The Knesset struck down by a 50-59 vote a declaration to legalize the Homesh Yeshiva along with some 70 West Bank outposts.
The declaration, which measures the Knesset’s political will, is symbolic, and has no immediate legislative value.
It had asked that Prime Minister Naftali Bennett “decisively prevent the evacuation of the Homesh Yeshiva, authorize it and to allow its students to study and live there.”
This particular vote comes amid an emotional plea by the family of terror victim Yehuda Dimentman, 25, for the government to authorize the yeshiva.
For over 15 years the seminary has existed illegally at the site of the former Homesh settlement, which was one of four in northern Samaria settlements destroyed in 2005 as part of the Disengagement plan.
Dimentman had been a student at the yeshiva. He was killed by Palestinian gunmen as he left the seminary last Thursday.
The Knesset declaration that was voted down stated that the evacuation of the yeshiva would be an additional act of injustice on top of the initial destruction of that community. Such a step, it said, “would be a prize to terror and a serious retreat from territory in the Land of Israel.”
The Dimentman family has warned that as soon as the seven-day mourning period is over, the IDF plans to permanently evacuate the yeshiva. The army has already set up a temporary base at the site. The yeshiva has also been warned that a special team has already been created in the Justice Ministry and within the security forces to plan and execute the evacuation, with a renewed emphasis on enforcing the Disengagement Law.
That law makes it illegal for Israeli citizens to be at the site of the four northern Samaria settlements.
Border Police briefly detained Homesh Yeshiva head Rabbi Elishama Cohen, but he was released after Samaria Council head Yossi Dagan intervened. Cohen is now expected to be questioned by police next week.
Some 100 rabbis issued a call on Wednesday for the government to prevent the destruction of the Homesh Yeshiva.
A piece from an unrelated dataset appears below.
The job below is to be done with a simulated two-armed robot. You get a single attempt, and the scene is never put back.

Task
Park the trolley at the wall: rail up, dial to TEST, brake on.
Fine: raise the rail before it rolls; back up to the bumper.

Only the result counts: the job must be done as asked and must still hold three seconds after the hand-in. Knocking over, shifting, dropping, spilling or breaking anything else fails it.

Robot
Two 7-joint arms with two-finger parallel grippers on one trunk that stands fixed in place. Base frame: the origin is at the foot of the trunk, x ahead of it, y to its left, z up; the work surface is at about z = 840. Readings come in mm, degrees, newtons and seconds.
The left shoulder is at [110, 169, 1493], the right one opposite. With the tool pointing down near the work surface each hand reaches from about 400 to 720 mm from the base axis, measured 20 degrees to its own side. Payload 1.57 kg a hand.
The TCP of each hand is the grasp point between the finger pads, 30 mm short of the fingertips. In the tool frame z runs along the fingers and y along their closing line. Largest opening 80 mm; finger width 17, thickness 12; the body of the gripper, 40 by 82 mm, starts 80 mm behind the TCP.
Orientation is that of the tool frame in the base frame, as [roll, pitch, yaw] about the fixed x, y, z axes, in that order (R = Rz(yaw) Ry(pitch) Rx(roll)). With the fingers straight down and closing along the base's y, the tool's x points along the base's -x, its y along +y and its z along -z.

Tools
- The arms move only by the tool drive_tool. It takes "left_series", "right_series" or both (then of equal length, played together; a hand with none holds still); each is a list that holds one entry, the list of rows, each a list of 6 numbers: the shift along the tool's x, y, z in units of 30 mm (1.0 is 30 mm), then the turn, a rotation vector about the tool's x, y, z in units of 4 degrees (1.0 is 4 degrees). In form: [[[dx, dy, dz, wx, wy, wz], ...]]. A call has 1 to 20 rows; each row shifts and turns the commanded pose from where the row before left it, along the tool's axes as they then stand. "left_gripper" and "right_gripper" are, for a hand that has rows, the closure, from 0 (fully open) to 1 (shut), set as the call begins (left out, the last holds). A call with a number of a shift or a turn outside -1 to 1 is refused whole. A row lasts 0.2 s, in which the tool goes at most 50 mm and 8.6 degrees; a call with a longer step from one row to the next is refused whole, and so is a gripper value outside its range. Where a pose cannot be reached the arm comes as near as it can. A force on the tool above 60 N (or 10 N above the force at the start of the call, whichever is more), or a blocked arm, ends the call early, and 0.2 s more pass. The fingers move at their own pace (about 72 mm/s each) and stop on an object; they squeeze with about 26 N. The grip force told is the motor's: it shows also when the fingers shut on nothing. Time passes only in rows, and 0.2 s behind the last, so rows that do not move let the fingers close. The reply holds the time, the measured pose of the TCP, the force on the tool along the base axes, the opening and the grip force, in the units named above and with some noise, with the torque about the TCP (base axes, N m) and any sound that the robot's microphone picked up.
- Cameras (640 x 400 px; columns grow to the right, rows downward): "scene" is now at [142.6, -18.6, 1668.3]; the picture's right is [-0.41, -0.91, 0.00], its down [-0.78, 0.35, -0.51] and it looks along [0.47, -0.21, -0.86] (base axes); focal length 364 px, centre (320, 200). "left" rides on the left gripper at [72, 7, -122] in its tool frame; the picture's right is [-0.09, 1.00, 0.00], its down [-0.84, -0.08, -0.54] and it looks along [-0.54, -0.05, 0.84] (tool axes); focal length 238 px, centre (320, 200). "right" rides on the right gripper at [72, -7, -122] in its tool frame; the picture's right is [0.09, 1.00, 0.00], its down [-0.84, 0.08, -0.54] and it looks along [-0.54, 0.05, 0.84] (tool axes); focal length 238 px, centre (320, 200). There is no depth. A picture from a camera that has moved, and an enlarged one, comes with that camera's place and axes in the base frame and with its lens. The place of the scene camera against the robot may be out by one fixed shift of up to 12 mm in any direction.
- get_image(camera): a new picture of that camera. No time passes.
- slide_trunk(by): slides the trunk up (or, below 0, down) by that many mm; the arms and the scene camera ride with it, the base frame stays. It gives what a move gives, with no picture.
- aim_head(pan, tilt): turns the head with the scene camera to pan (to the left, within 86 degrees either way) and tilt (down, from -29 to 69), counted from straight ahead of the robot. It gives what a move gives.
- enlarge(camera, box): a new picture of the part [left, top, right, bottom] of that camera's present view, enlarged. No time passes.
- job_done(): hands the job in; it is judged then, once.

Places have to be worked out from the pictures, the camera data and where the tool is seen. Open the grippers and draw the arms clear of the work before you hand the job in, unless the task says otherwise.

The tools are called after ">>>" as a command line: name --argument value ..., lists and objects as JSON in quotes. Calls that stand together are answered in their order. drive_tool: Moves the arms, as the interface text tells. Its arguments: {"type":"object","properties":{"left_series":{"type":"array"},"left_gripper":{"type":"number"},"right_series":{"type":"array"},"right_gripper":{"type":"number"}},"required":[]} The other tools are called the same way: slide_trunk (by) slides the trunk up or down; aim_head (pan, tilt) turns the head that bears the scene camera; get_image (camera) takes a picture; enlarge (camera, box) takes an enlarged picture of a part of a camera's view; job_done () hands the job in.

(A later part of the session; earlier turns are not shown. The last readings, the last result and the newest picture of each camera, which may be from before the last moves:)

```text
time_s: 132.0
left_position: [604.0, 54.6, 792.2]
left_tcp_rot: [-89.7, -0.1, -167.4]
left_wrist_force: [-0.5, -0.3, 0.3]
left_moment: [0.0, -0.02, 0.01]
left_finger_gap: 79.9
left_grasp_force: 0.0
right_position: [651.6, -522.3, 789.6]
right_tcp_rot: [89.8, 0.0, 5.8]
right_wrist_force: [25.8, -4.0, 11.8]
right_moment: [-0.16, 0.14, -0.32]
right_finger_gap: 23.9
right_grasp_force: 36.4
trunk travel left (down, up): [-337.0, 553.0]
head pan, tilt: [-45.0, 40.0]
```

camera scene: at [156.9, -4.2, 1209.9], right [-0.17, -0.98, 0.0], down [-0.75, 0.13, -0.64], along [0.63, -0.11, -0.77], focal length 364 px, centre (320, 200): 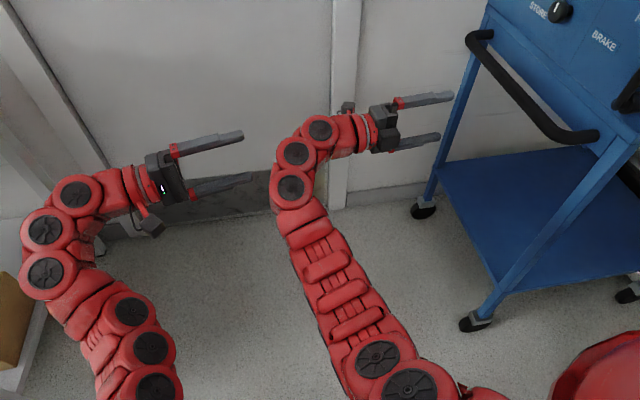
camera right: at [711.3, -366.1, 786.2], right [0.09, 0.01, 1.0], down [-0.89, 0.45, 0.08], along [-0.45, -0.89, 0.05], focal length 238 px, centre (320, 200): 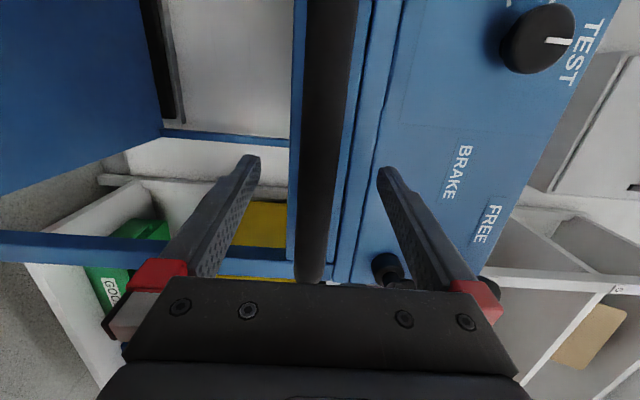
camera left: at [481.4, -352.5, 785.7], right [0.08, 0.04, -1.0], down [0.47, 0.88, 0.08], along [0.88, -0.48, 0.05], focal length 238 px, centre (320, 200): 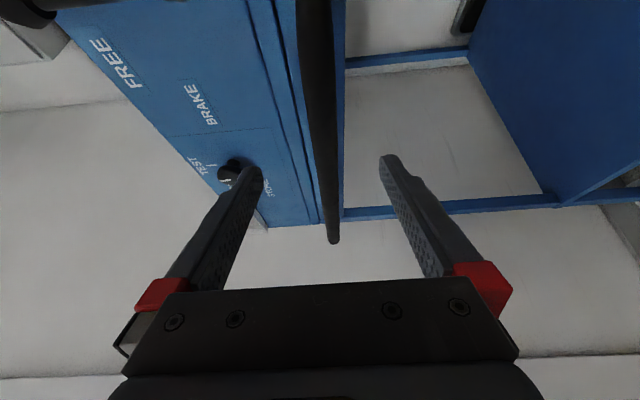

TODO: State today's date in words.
A march is scheduled to the hilltop starting at about 1:30 p.m. from the nearby Shavei Shomron settlement where Dimentman lived.
Dimentman’s family, which includes parents, 11 siblings, a widow, Ethia, and a toddler son, David, have been sitting shiva in Mevaseret Zion.
They have asked every politician who has visited to authorize the yeshiva in Yehuda’s name and to allow for a settlement to be rebuilt there.
On Wednesday, the family personally spoke with Defense Minister Benny Gantz about authorizing the yeshiva, when he paid a shiva call.
MK Yuli Edelstein asked the Knesset for permission to reconvene the Homesh First Caucus, first created in the aftermath of the initial 2005 Disengagement to focus on rescinding the destruction of those four communities.
The Right would like to see all the reconstruction of both the four Samaria settlements and the 21 that were destroyed that summer in Gaza.
But given that the IDF pulled out of Gaza, it is only feasible to rebuild the four northern Samaria settlements. The other three settlements – Sa-Nur, Gadim and Kadim – were built on state land.
Homesh, however, was built on private Palestinian property that belongs to the Palestinian village of Burqa. The High Court of Justice has upheld the rights of Palestinians to farm their land on that hilltop.
Homesh is not formally considered to be one of the 70 outposts, which the Right seeks separately to authorize. Bennett has supported the authorization of the outposts, but a number of parties in his coalition are opposed to the move.
The United States and the international community are also opposed to the legalization of outposts.